---------- Quoted text

My Secret Heritage Led Me to Faith

I didn’t come to UCLA expecting to rediscover my Jewish identity. If anything, I assumed it would remain what it had always been—an unspoken footnote in my family’s history. I thought I knew who I was, but within a few short months, global events, campus tensions, and unexpected relationships forced me to confront a heritage I had long overlooked. 

What began as a search for clarity about world events became a journey into my own past, one that ultimately reshaped my sense of community, belonging, and even faith. And it changed me in ways I could never have anticipated.

A Generational Story of Assimilation

I was born in Chișinău, Moldova, to an ethnically Jewish mother and a Gentile father. My mother’s mother survived the horrors of World War II. Shortly thereafter, she converted to Eastern Orthodoxy to avoid ongoing antisemitism. 

She raised my mother in the Eastern Orthodox Church, and my parents carried that tradition on with me. The services were in Greek and Russian, languages I couldn’t understand. I listened to prayers I couldn’t follow to a God I didn’t know.

I always knew my mom was Jewish, though it was something that lingered quietly in the background of our lives. There were hints—our house smelling of freshly baked challah on weekends, the red kabbalah bracelet that had encircled my wrist since birth. 

But being Jewish wasn’t something we talked about, much less lived out. It felt more like a secret folded into our family’s story than a truth we embraced. With my heritage neatly tucked away, my primary identity formed around agnosticism.

That is, until I was forced to face my Jewish identity head-on.

Wrestling with Jewish History for the First Time

Like they did for so many others, the events of October 7, 2023, changed how I thought about myself, the world, and Jewish life. But while many Jews deepened their faith or their ties to the Jewish community, I essentially discovered mine.

--------------------

• Exercise description: How does the quoted text go on? Write the next part.

---------- Recorded information

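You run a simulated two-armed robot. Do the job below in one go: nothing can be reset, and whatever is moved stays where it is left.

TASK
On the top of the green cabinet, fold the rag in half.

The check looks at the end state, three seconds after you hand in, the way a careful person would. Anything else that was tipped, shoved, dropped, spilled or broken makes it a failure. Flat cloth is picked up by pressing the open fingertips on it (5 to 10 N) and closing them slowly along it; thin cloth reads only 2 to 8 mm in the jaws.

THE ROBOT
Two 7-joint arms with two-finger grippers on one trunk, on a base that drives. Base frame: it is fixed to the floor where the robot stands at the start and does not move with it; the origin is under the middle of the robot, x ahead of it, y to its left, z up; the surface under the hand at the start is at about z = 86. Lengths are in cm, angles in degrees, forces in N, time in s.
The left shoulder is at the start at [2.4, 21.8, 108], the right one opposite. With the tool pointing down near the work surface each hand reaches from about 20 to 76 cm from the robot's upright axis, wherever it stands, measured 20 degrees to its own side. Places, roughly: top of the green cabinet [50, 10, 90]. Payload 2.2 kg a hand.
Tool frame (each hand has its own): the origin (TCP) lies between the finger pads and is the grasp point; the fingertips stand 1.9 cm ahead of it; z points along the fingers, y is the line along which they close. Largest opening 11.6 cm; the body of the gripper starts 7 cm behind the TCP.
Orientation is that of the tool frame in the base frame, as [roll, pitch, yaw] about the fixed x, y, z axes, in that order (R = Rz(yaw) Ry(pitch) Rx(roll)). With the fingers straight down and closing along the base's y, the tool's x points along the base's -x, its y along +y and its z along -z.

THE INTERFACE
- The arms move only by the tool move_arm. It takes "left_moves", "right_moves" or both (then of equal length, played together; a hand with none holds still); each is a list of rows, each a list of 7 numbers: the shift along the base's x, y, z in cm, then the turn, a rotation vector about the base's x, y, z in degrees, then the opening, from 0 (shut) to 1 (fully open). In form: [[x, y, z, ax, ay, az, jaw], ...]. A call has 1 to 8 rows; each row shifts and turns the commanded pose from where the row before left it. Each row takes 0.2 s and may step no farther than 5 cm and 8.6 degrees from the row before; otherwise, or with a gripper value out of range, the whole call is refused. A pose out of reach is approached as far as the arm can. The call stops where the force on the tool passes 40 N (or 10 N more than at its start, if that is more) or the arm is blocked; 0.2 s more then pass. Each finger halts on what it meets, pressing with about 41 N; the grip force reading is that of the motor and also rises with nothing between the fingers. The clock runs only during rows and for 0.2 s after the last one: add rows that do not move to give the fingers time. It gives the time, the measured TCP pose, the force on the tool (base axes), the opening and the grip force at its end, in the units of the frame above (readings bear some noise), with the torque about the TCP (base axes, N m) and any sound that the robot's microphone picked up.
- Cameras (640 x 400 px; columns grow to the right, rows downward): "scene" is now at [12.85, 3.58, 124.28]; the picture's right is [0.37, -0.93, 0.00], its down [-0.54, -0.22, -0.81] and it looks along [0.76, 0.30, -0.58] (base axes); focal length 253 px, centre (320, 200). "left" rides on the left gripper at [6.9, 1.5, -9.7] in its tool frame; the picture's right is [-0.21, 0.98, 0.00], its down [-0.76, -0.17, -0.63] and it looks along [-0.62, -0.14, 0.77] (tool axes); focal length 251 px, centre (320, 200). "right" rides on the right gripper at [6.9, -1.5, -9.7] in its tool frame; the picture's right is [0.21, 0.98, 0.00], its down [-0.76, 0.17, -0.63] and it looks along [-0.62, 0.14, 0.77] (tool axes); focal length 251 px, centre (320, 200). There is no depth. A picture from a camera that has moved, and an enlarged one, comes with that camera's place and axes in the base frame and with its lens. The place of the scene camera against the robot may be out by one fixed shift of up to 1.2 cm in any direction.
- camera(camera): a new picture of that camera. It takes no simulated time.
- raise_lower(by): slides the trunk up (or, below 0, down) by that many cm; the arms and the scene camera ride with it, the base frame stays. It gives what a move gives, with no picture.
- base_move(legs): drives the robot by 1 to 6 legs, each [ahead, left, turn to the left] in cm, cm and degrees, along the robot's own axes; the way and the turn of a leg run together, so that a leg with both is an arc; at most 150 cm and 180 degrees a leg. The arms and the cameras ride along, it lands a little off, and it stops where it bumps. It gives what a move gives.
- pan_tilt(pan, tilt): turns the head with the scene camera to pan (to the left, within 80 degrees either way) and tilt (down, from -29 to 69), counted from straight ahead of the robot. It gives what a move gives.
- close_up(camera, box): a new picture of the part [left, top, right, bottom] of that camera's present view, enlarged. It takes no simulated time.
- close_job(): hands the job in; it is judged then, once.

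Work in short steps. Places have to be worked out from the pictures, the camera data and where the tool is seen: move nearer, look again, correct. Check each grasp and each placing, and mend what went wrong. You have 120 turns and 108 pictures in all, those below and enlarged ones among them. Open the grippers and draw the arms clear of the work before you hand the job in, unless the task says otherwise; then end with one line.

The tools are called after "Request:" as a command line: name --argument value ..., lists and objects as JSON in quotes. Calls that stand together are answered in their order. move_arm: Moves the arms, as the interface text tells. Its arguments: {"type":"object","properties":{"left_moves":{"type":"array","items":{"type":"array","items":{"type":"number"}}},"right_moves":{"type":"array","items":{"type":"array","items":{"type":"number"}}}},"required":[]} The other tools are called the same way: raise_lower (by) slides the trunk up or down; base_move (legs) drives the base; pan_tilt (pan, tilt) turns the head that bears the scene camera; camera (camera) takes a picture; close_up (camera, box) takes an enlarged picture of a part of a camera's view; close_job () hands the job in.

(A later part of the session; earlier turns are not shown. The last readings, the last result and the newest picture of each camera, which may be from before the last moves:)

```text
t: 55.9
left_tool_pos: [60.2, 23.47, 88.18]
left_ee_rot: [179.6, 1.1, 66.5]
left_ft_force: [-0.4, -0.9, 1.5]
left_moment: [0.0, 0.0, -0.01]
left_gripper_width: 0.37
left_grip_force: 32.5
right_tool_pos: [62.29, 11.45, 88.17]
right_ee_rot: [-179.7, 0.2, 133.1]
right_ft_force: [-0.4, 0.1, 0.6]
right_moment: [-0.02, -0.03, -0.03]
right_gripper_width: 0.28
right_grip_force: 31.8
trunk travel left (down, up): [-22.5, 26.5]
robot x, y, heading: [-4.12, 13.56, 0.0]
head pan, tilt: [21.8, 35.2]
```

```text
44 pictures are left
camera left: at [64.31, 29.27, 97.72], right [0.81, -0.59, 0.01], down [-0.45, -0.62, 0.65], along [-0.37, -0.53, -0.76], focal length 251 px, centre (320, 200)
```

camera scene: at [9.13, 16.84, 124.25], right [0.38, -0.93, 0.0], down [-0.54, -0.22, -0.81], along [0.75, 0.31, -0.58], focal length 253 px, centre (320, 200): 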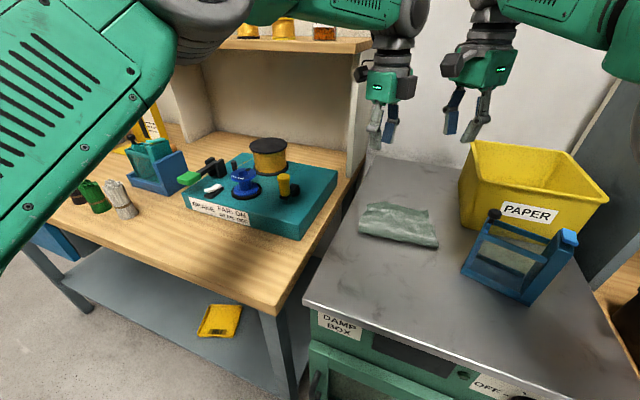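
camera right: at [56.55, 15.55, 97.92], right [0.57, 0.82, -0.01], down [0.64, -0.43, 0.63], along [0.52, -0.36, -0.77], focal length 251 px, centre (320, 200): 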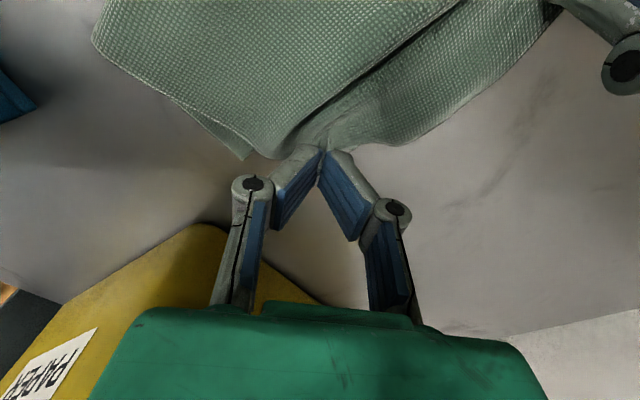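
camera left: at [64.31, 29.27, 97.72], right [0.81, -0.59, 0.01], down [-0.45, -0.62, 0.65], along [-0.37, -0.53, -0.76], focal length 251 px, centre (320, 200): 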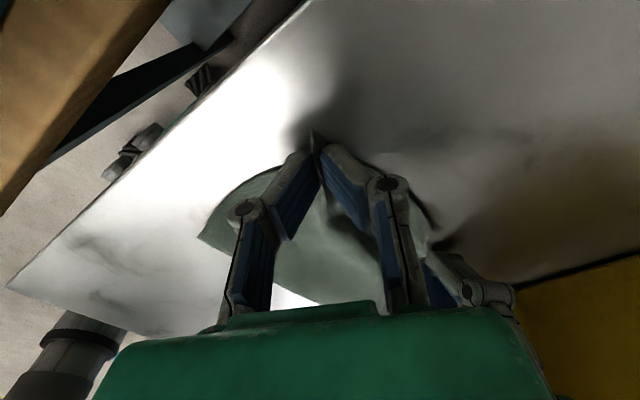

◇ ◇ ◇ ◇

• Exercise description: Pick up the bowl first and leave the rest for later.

--------------------

• The result:
When Hamas kidnapped and killed over a thousand Israelis, many Americans—myself included—initially struggled to respond or even name it for what it was. But as the war unfolded and people began finding their words, the reactions became extreme. I began seeing a growing disconnect between the brutality of what happened and the way it was being represented in the media. Seeing students waving Palestinian flags or even Hamas symbols on US campuses made me feel like I was missing an essential part of the story. That’s when I realized I needed to dig into my own history and start thinking critically for myself.

That’s when I realized I needed to dig into my own history and start thinking critically for myself.

That week, I finally sat down with a blank document and began piecing together a history I had ignored. I thought my research on Israel and Palestine would confirm the world’s anger toward Israel. Instead, I found the opposite. What struck me most was how often media coverage fixated on the outcomes of Israel’s actions while stripping away the context that led to them.

For example, I found that in 1948, only three years after Jews had lost nearly two-thirds of our population in the Holocaust (and just one day after Israel declared independence), five Arab nations invaded the fledgling state. The deeper I dug, the more I was struck by the fact that against all odds, Israel survived—even after the Arab League issued the infamous Khartoum Resolution: “No peace with Israel, no negotiation with Israel, no recognition of Israel.”

What I put on that blank page (and many more pages) revealed a story that put the black-and-white narratives I had heard to shame. My ancestors’ story of survival was filled with shades and hues, complexities and pain, survival and victory. The more I looked, the more I saw myself in the story.

Getting Involved in Jewish Life and Traditions

A few months later, I met and started dating a Jewish man on campus. During the early days of our relationship, I mentioned to him that my mother was Jewish. He told me that because Jewish law dictates that heritage is traced matrilineally, I was as Jewish as someone born to two Jewish parents. This information took me by surprise.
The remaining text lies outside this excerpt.